Now, however, two new therapies have reached clinical practice, and by one recent account there are at least 19 more topicals and biologics in development for atopic dermatitis.

“Our improved understanding about the mechanism for development of atopic dermatitis is leading to an expanding pipeline of new and more targeted treatment interventions,” Amy S. Paller, MD, chair of dermatology and director of the Northwestern University Skin Disease Research Center in Chicago, and colleagues wrote in a review in the Journal of Allergy and Clinical Immunology.

The emerging agents in atopic dermatitis include interleukin (IL)-4, IL-13, IgE, B-cells, IL-5, IL-31, JAK-STAT, SYK, IL-6, phosphodiesterase (PDE)-4, IL-12, IL-17, IL-23, IL-22, H4R, NKR1, κOR, TSLP, PPAR-γ, and diomogammalinolenic acid, the authors noted. In some cases, clinical trials have shown statistically significant improvements in clinical severity scores and patient-reported outcomes. In other cases, safety profiles are good, but many of these agents are in early trials.

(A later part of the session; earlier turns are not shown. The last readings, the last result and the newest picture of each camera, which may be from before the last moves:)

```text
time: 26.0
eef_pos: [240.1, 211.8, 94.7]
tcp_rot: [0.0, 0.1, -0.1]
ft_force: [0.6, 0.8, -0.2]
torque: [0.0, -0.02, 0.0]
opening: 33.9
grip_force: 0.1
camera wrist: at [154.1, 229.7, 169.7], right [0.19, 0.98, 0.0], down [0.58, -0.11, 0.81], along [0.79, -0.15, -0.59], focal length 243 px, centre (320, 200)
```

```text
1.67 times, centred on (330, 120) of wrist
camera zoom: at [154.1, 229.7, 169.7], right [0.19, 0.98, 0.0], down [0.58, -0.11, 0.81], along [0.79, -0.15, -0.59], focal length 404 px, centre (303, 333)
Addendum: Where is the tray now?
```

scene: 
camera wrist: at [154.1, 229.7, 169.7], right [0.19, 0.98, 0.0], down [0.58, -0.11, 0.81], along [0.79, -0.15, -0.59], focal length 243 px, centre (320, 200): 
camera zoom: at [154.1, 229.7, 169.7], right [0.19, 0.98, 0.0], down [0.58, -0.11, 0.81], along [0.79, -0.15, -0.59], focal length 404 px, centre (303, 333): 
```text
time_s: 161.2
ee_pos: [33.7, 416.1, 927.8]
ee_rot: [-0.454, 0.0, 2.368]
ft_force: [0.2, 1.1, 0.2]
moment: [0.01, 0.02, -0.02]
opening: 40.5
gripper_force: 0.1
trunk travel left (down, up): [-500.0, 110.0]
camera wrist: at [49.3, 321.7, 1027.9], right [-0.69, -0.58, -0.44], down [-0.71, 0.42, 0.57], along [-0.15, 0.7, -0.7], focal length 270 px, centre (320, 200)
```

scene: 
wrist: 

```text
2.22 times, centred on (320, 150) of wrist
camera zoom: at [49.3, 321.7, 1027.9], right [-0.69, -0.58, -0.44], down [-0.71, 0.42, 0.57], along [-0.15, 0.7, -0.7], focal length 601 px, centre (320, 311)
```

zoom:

Most Promising Atopic Dermatitis Treatments

Among the most promising new atopic dermatitis treatments are crisaborole (Eucrisa), from Pfizer, and dupilumab (Dupixent), from Regeneron, Paller et al noted. Crisaborole is a non-steroidal topical PDE-4 inhibitor approved by the FDA in 2016 for mild to moderate eczema (atopic dermatitis) in patients age 2 or older. Dupilumab is the first highly effective monoclonal antibody to be approved by the FDA. The agent targets IL-4/IL-13 and was approved early this year for adults with moderate-to-severe atopic dermatitis.

There are 12 other biologic agents under development, including nemolizumab, an anti-IL-31 receptor that specifically targets a cytokine that causes itch, which, if successful in clinical trials, would be the first biologic agent designed to control itch, the authors said.

There are six orally administered small-molecule inhibitors that have reached at least phase II trials, including baricitinib, an oral JAK1/2 inhibitor that is under study in the United States for rheumatoid arthritis. Researchers reporting at the European Academy of Dermatology and Venereology Congress earlier this year found that baricitinib improved atopic dermatitis symptoms in combination with a topical corticosteroid and serlopitant, the NK1R inhibitor being studied specifically for pruritus in atopic dermatitis.

These emerging therapies have the potential to revolutionize care, although there could be barriers to optimal clinical practice, including cost, Paller and colleagues wrote. “The extent of their effect on patient care will depend on their affordability and accessibility to patients with atopic dermatitis from a broad range of socioeconomic groups and with different insurance status.”

Long-term safety of target therapy is also an open question that requires further research, according to the authors of a review of novel therapeutic approaches to atopic dermatitis, published in August in Archivum Immunologiae et Therapiae Experimentalis.

And in another review, in the Journal of Dermatological Treatment, Vivian Shi, MD, and co-authors said that atopic dermatitis is entering a new era of target-specific treatments: “While these agents have demonstrated efficacy and potential, only dupilumab has been approved to date for adults with atopic dermatitis. Further large-scale, randomized, placebo-controlled, double-blind, multicenter trials are needed to fully evaluate the clinical benefit, safety, and cost effectiveness of these emerging therapies.”

A clear gap in the data right now is the role of novel atopic dermatitis treatments in children, which is especially important since atopic dermatitis is more prevalent in pediatric populations, the authors stated.

Further research in novel targeted atopic dermatitis therapies may be advanced by the development of the International Treatment of Atopic Eczema (TREAT) Registry Taskforce, which was started in 2017 and is designed to integrate data on systemic immunomodulatory therapies and phototherapy from dermatology communities around the world, Shi and colleagues wrote.

“The completion and continuous update of this task force will reduce heterogeneity among international clinical trial registries, allow direct comparison of data sets, and facilitate drug efficacy and safety monitoring.”